One of the things that helped me get out of the doomspiral of the immediate aftermath of the election and to this more hopefully productive place was listening to an excellent discussion that Elise Loehnen led on her Pulling the Thread podcast. She speaks to Thomas Hübl, PhD, a trauma therapist whom she describes as “a spiritual teacher.” They talk about the shadow, and the need to understand evil not as something disowned and externalized, but as a part of our shared human origins and destiny since the beginning of our species. They talk about how the collective human shadow lives in our bones and in our planet. And that until we learn to hold space for it in humility and with patience—which isn’t the same thing as indulging its misbehavior or making excuses for it—we are feeding a literal demon. Loehnen has been doing a lot of her own excellent research and thinking on the shadow, and her podcast is full of episodes that get into it.

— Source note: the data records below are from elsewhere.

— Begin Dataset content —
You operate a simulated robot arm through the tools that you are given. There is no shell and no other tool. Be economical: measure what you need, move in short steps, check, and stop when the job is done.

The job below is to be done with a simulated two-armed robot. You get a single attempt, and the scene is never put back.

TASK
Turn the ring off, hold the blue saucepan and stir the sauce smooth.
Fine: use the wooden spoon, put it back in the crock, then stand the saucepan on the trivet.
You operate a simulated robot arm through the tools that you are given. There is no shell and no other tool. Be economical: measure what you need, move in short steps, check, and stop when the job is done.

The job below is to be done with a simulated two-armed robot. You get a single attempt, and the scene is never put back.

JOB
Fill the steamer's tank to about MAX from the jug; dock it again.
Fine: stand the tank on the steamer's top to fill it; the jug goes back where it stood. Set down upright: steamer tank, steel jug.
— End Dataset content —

If you have the time and want to think about something besides the ongoing vote count in Pennsylvania, I highly recommend this discussion.
I’m going to push back on one part of this at least. Where you assume we are all still solo-ing info and news and we’re being too precious to have the reality of MAGA in any part of our sightlines. I think that was absolutely true for 2016 election. And may be true still for many who exist in the rarefied coastal worlds that you and I once inhabited. But so many people I know were never part of that world or have intentionally moved beyond it to parts of the country that grant or even force a better understanding of our fellow Americans’ grievances. I can tell you for certain that no one I know here in FL was as unaware as people were in 2016. And we’ve worked hard to figure out ways to try to move forward within that reality. Doesn’t mean we’re not still spitting mad; the popular vote gets me. And that Amendment 4 in FL, insuring women’s reproductive rights, got 57% of vote but not 60% threshold to pass. But I think you underestimate how many of us adjusted our vision post-2016 to include the ugly realities we wished we could ignore. Which is why I’ve spent the past 7 years deep in voting rights work, with a whole lot of other people who have been doing the same. Anyway, wanted to get that perspective out there.
Damn Alex you are such a good writer and so thoughtful. I deleted my Facebook this week that is jam packed with my high school Texans and loads of Trumpers. I have never unfollowed anyone because I was curious about what they have to say but this week needed a break. But I hear what you are saying about ignoring them aint it. Eventually I will log back in and listen after a little break.